Work to be completed:
Return each line of the listing that contains the string "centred".

Provided material:
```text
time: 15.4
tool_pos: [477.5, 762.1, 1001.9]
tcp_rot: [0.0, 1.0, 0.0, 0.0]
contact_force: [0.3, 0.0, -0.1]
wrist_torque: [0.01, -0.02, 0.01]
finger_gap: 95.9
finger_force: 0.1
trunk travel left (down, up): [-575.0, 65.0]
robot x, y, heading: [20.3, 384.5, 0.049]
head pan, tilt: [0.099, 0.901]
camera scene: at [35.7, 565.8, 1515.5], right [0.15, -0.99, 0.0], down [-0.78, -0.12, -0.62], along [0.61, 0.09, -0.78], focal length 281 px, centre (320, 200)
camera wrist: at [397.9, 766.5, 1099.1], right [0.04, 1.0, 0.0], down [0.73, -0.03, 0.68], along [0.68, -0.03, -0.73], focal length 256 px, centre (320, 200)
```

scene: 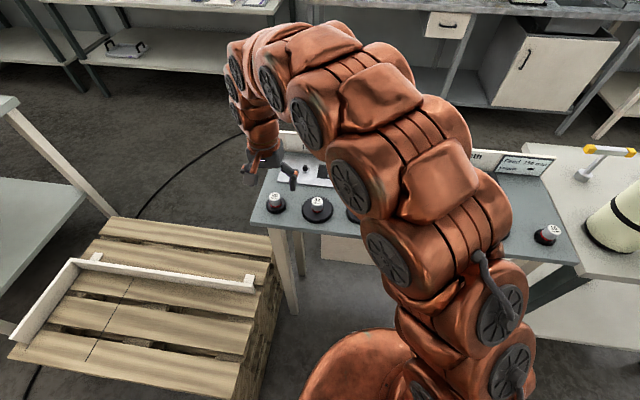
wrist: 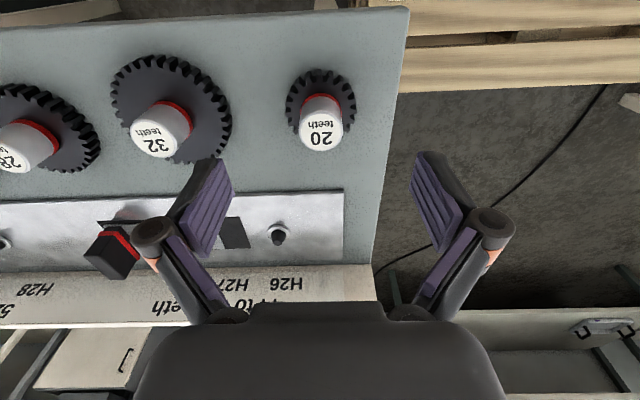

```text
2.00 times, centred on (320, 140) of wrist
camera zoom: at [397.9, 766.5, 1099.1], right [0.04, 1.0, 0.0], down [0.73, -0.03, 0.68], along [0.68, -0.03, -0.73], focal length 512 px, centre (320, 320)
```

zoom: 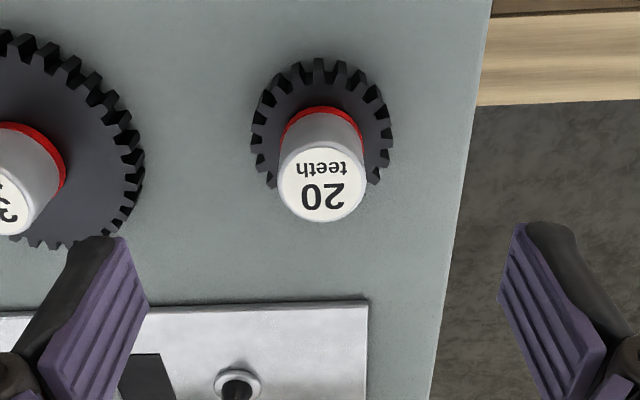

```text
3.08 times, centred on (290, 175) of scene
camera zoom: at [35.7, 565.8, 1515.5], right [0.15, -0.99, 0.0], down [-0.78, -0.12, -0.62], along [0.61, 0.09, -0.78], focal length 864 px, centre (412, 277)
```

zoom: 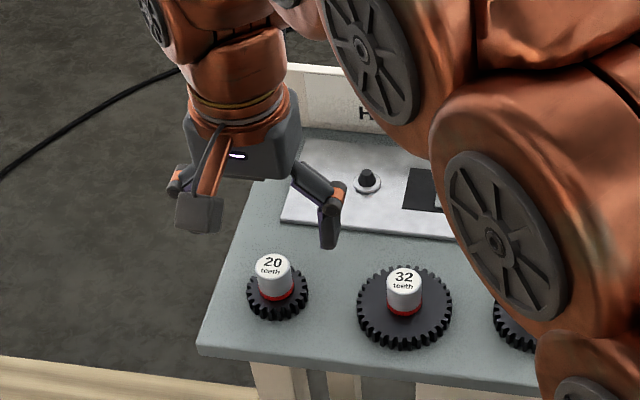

Written response:
2.00 times, centred on (320, 140) of wrist
3.08 times, centred on (290, 175) of scene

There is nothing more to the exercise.